In the morning all I have to show for it is red eyes and a sticky note that says something like “lens mark day sad.”

Some funny and bad things about sleep deprivation

Sleep deprivation doesn’t have a lot of benefits. It’s mostly bad. But sometimes it can also be a little funny. Bad, and sometimes funny, things that happen as a consequence of sleep deprivation, include:

  • The jitters/shakes
  • Random fits of laughter
  • Emotional outbursts
  • Your limbs feeling like they can’t hold the weight of paper
  • Getting worse at math and spelling

The worst part might be the forgetfulness. What was I saying? Just kidding. But seriously. When I’m sleep deprived (like now I’m going on nearing 48 hours without any sleep or it might be inching close to 72) I find myself starting a task, then staring out into space. Then I blink, forget what I am doing and start a new task. If only one could succeed in life simply by starting things and never finishing them.
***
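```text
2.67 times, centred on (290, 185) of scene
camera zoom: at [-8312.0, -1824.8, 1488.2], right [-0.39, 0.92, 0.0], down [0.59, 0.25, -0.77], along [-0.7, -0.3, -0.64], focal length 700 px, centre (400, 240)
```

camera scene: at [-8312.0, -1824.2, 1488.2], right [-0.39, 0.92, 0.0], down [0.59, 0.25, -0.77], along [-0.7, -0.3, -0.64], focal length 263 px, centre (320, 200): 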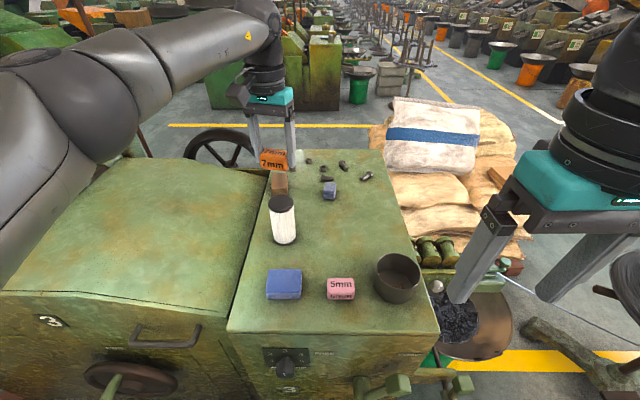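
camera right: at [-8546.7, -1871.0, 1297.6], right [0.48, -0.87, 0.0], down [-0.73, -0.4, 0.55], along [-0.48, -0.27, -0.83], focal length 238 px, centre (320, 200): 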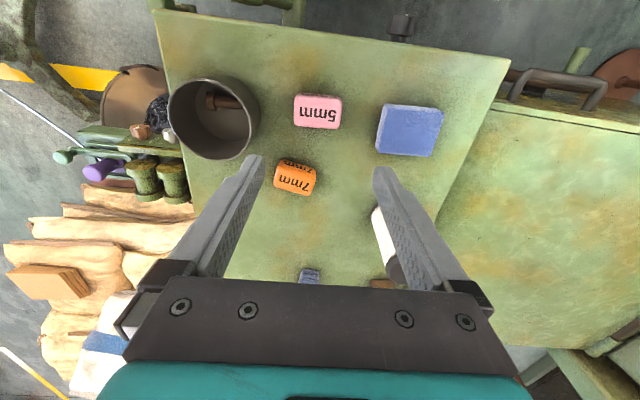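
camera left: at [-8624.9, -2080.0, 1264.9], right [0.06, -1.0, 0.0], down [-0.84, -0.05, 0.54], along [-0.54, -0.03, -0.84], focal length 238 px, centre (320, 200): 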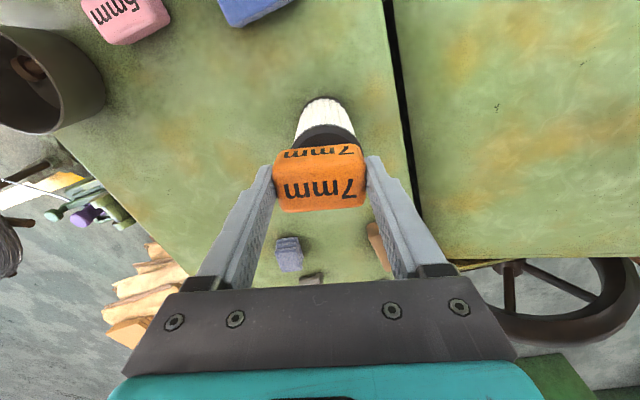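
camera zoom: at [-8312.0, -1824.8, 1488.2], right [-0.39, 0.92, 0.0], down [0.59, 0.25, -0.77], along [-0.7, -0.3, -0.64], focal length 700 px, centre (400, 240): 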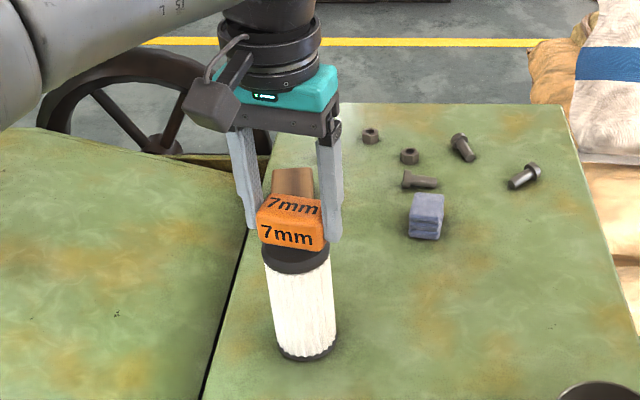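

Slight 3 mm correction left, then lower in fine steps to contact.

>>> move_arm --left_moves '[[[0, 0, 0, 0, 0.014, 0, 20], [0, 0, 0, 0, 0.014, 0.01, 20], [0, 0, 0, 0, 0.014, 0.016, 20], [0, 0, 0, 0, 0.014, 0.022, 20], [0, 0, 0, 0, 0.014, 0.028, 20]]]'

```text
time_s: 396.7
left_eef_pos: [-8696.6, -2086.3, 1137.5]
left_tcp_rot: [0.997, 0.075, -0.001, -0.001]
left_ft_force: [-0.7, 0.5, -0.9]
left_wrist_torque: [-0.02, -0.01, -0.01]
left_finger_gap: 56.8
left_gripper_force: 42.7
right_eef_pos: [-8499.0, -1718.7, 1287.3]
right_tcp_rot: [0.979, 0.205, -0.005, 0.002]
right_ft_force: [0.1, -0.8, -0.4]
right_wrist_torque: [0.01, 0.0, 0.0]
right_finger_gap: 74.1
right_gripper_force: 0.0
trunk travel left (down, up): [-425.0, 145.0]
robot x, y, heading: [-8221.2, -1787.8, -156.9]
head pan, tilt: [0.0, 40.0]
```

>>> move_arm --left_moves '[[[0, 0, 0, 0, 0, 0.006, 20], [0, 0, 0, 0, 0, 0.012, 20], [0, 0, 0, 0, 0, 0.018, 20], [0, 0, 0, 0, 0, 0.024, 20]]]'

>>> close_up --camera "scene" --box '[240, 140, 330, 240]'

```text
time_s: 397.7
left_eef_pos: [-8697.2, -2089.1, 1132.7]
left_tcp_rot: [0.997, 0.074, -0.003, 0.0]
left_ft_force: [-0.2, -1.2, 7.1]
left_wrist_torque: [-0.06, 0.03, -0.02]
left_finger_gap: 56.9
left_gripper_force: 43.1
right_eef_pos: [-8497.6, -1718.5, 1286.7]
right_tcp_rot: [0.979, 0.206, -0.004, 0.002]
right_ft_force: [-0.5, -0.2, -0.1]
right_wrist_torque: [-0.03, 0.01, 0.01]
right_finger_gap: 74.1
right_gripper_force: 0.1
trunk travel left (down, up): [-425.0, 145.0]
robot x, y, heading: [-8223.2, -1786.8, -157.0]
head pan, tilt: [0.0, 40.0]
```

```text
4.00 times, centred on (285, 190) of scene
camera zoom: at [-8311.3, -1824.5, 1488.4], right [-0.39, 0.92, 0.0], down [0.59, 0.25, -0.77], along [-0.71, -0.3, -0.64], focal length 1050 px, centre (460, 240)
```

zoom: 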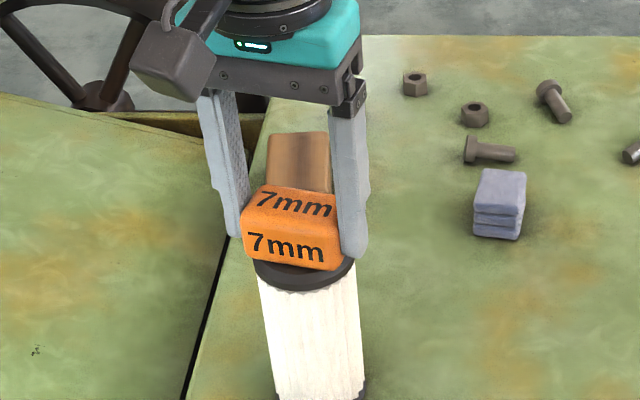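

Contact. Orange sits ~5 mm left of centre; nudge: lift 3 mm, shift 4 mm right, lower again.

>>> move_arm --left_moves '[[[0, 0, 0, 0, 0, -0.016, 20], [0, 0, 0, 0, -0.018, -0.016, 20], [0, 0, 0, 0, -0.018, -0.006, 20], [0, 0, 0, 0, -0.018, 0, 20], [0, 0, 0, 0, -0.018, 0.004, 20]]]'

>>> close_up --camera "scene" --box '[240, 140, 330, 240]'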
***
Unfortunately, for my sleep-deprived brain, follow-through is generally important.

Another interesting consequence of sleeplessness is that it strips away your filter. This can be very bad if you’re at the store, low on sleep, and the woman in front of you is taking 27 years to go through the self-checkout because for some reason this is the first time she’s ever heard a machine tell her she needs to press a button and put her credit card in a little slot so it can read the chip. She also does not understand why this sends you into a rant about not using the self-checkout if you don’t understand technology while gushing frustrated tears because all you want to do is buy a stupid carton of milk and go home to sleep. (See also emotional outburst above.) [Note: This did not actually happen to me, but is representative of my potential reaction in such situations when on a no-sleep brain.]
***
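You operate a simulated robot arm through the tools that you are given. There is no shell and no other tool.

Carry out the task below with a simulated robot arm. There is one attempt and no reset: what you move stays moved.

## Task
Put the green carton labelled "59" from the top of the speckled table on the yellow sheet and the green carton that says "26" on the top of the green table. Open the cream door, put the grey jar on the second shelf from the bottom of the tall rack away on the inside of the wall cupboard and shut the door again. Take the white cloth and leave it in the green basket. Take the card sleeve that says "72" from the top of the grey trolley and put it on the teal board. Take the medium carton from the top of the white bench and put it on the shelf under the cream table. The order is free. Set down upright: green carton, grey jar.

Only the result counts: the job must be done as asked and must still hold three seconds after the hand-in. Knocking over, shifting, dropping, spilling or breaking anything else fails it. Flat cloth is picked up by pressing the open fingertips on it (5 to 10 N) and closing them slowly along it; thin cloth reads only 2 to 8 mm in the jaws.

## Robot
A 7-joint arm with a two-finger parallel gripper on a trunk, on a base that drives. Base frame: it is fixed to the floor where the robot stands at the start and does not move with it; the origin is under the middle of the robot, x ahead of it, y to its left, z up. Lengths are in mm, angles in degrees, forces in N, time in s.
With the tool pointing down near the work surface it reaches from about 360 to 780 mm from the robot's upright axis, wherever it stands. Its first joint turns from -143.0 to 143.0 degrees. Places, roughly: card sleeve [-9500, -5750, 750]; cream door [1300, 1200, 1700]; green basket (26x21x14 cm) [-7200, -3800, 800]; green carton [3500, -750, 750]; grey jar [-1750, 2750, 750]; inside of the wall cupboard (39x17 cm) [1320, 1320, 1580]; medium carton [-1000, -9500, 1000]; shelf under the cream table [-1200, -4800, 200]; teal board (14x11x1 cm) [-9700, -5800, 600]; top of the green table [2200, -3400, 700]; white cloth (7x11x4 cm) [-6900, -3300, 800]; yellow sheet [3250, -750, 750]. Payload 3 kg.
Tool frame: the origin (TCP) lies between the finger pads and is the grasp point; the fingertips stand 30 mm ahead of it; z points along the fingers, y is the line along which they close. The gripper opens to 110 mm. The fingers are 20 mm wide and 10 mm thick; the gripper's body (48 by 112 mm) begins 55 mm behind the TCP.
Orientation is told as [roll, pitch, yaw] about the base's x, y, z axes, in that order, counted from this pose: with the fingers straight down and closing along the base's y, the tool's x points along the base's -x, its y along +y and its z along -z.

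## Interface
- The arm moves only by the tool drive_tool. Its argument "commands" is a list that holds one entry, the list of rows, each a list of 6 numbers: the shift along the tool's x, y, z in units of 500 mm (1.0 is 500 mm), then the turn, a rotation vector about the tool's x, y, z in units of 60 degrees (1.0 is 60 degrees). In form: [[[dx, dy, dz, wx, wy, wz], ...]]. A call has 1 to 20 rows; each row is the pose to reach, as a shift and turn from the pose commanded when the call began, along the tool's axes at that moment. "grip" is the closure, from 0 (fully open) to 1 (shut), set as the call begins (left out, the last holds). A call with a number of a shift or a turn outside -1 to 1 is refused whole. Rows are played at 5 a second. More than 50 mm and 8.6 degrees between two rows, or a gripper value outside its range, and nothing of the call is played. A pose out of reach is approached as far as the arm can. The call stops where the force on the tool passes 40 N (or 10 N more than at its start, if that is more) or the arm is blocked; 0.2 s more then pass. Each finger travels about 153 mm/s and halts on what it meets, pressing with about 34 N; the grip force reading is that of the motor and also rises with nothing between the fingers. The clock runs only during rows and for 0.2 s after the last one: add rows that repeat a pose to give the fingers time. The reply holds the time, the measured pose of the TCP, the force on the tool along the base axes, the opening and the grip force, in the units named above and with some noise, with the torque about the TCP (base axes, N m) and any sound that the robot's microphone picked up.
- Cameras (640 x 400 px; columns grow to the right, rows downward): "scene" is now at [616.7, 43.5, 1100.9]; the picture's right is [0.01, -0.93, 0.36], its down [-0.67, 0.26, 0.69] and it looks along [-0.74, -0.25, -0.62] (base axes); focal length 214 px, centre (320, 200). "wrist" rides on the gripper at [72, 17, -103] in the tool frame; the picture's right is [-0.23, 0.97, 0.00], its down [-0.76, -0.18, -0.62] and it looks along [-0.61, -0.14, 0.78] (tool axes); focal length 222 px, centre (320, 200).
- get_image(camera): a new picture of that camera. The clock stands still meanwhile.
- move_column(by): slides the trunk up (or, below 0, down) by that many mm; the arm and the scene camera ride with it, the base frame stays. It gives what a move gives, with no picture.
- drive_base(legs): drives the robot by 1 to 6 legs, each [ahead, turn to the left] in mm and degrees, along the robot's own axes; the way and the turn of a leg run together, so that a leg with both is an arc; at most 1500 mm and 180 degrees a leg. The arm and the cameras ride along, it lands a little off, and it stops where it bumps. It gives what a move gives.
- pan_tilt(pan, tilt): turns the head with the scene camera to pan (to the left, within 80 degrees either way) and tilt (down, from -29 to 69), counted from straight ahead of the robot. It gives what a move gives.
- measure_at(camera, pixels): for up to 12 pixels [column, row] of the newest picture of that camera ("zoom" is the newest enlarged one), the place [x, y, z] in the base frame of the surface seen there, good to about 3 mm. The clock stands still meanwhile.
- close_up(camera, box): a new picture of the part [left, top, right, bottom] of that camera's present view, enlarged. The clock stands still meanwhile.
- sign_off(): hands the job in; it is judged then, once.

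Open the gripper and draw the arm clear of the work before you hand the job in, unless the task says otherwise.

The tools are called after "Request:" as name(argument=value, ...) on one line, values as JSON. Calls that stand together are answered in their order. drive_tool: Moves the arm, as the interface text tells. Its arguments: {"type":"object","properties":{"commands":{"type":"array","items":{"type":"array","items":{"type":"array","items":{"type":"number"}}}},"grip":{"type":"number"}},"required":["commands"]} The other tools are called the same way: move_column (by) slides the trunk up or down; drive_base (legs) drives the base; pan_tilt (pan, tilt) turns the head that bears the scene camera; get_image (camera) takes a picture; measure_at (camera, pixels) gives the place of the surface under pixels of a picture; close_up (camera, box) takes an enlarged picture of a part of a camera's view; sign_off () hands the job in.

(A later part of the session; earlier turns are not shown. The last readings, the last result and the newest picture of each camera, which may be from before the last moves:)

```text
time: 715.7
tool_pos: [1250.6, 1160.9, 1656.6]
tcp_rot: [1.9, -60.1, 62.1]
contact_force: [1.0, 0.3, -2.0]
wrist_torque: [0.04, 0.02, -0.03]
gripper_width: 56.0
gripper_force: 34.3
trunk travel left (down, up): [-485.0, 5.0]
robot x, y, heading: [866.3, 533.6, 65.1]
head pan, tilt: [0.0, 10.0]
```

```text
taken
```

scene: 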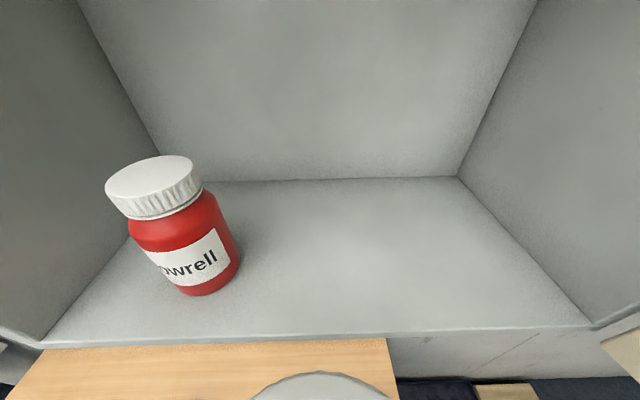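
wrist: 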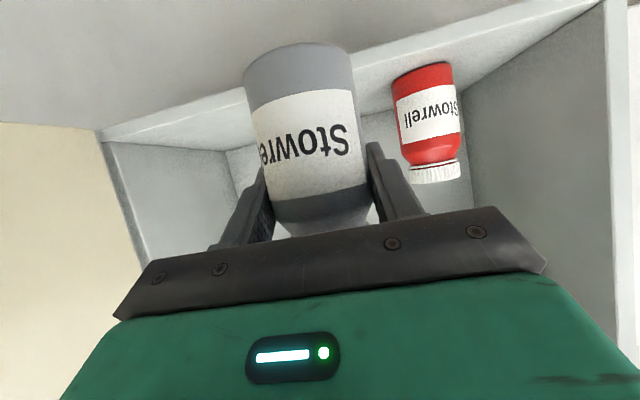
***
Writing on a sleep-deprived brain

From a writer’s standpoint, writing sleep deprived isn’t something I recommend. It’s like writing drunk. Whatever you’re writing in that state seems fantastic at the time, genius even, the best thing you’ve ever written. The next morning you find some monster has snuck into your house and rewritten it into a jumbled, rambling mess. (Evidence: the blog you are currently reading.)
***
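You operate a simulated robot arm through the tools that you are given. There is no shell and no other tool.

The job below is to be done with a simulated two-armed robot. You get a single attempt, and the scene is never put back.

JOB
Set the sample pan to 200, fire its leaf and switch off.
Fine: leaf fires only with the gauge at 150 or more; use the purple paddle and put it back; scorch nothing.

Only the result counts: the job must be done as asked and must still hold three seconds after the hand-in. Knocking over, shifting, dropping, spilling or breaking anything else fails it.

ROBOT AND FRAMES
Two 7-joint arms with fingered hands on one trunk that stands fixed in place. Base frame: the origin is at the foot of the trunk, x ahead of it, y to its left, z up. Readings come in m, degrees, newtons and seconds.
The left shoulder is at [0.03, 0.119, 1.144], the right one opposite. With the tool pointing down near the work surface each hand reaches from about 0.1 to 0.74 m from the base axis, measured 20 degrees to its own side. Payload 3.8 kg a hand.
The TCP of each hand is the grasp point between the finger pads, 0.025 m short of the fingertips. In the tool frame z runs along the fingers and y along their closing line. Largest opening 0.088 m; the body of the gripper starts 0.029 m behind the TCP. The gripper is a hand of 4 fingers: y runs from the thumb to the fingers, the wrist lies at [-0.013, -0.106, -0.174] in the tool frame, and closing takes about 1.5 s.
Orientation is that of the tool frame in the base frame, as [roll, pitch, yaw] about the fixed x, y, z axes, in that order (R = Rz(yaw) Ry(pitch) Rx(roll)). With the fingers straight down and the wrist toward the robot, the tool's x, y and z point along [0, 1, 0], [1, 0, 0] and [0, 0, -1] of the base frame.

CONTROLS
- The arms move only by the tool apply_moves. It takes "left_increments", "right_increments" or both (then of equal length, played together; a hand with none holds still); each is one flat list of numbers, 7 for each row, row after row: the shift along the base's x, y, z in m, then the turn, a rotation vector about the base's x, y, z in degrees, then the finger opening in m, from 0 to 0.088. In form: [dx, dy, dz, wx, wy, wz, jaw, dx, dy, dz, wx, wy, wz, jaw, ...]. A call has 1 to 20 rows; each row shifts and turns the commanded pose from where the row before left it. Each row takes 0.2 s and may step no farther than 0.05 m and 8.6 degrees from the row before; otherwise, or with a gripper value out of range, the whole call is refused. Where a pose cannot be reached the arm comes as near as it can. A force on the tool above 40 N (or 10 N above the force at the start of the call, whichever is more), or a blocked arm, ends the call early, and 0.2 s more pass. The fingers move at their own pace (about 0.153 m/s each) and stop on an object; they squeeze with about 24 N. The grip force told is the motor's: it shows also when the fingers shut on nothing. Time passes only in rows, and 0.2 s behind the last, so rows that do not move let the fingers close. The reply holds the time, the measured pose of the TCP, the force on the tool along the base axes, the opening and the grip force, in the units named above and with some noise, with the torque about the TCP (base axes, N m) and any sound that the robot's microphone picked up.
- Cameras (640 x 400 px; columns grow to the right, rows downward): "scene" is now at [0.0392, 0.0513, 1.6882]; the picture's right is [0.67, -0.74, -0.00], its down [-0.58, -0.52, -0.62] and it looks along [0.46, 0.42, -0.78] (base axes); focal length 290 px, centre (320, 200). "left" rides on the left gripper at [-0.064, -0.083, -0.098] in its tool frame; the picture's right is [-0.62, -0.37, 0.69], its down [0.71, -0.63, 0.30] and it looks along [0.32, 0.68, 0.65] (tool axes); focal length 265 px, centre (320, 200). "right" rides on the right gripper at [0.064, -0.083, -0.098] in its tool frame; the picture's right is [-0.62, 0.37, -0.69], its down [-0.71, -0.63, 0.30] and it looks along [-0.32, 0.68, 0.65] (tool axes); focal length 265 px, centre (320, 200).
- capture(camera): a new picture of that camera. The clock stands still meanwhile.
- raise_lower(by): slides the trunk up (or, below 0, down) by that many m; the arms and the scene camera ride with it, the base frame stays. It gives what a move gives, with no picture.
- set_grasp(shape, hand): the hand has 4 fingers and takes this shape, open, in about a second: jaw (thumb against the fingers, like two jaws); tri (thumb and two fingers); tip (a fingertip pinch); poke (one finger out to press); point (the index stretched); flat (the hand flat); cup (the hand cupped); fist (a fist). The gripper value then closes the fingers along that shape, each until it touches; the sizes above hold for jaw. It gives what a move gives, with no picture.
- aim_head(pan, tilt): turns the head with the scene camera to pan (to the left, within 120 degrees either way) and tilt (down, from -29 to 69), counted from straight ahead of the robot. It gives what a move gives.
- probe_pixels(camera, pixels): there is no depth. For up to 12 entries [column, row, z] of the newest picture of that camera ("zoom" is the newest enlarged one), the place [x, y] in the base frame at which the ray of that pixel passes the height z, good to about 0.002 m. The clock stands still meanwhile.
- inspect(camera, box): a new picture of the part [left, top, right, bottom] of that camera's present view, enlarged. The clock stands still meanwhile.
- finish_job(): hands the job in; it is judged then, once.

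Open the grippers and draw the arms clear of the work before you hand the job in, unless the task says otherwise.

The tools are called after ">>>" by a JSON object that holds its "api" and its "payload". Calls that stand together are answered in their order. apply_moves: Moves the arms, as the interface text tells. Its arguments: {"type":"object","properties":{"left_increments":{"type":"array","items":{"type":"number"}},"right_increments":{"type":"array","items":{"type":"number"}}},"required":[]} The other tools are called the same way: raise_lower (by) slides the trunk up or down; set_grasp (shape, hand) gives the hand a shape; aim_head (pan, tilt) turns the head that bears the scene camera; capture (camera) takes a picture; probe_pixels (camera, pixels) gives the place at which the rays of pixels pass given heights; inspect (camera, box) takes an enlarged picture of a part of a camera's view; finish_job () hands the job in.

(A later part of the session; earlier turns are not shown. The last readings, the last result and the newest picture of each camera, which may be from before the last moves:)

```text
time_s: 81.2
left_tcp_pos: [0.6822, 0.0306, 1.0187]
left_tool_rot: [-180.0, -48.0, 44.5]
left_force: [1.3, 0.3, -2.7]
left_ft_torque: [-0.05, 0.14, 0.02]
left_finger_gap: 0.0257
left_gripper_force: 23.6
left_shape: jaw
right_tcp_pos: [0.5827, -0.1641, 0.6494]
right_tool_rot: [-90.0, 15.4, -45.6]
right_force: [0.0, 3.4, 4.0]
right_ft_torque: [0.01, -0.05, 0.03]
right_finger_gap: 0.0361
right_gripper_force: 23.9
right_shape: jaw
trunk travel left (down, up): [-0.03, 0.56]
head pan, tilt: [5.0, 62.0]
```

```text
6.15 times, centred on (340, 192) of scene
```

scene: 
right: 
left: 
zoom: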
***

The next morning you find some monster has snuck into your house and rewritten it into a jumbled, rambling mess.

Sleep is important. But when you’re too tired to worry about whether or not what you write makes sense, some interesting stuff ends up on the page. I’m sure tomorrow the story I’ve concocted about what goes on in my dog’s brain when she’s barking so loudly at the other dogs from her perch on the window seat that her whole body shakes will not seem so clever. It definitely has something to do with sending secret coded messages to the dog overlords on the planet Fido who are waiting until we’re too distracted yelling at our dogs to stop barking and scooping up poop to notice they’ve come to our planet and eaten all our peanut butter.

But right now it sounds great.

And I’m going to sleep now. G’night.